2 apples + 2 apples = 4 apples.

What kind of people at what kind of time could find what kind of exception to or what kind of negation of the "2 apples + 2 apples = 4 apples" theorem?

You mentioned a certainty that "2 apples + 2 apples = 4 apples" is as little as any other thesis to be held by all people at all times to be universally true.

Give some kind of explanation even of possibility of such a thing.

Hans Georg Lundahl said...

"So we're in the matrix, and there are not other possibilities?"

Did you get it wrong between "second 'possibility' " and "first"?

Unknown said...

What kind of people at what kind of time could find what kind of exception to or what kind of negation of the "2 apples + 2 apples = 4 apples" theorem?

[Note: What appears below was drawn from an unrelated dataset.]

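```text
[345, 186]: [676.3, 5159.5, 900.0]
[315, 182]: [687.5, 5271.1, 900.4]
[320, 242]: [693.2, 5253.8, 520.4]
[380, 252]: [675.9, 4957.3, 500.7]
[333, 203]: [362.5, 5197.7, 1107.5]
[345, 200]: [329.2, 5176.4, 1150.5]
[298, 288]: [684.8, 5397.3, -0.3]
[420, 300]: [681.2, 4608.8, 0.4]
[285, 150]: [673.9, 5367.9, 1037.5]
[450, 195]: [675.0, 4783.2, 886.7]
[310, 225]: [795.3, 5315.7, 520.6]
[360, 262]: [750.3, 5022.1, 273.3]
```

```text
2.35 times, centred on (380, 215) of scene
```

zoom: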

Besides the obvious answers of situations where `2`, `4`, `+`, and/or `=` might be defined differently (remember that they're just symbols), you are assuming an interchangeability of apples that doesn't always hold.

If i have two rotten apples and two fresh ones, for example, i can't honestly sell them as "four apples". The mathematical proof that my set of apples contains four members is irrelevant.

Anonymous said...

I far as I know, Quine put forward several argument against the Analytic/Synthetic distinction in the paper named "two dogmas of empiricism", you think is awful because it spends not enough time understanding the role that language plays in epistemology. I personally think that you should elaborate on the flaws of Quine's arguments.

Hans Georg Lundahl said...

If you have two good apples and two rotten ones, you cannot honestly sell them as four apples - unless you overlook the rottenness inadvertently and it isn't pointed out to you.

However, selling and buying is not the test of all truth.

They may not be four salesworthy apples, but they are nevertheless four apples. If a chemist wants to buy two good apples and two rotten ones to study speed of rotting, you are free to sell him these four, even if you may think you should not charge for the rotten ones.

So, 2 apples plus 2 apples still mathematically make 4 apples, the truth is still exceptionless.

Unknown said...

2 apples plus 2 apples equals 11 apples.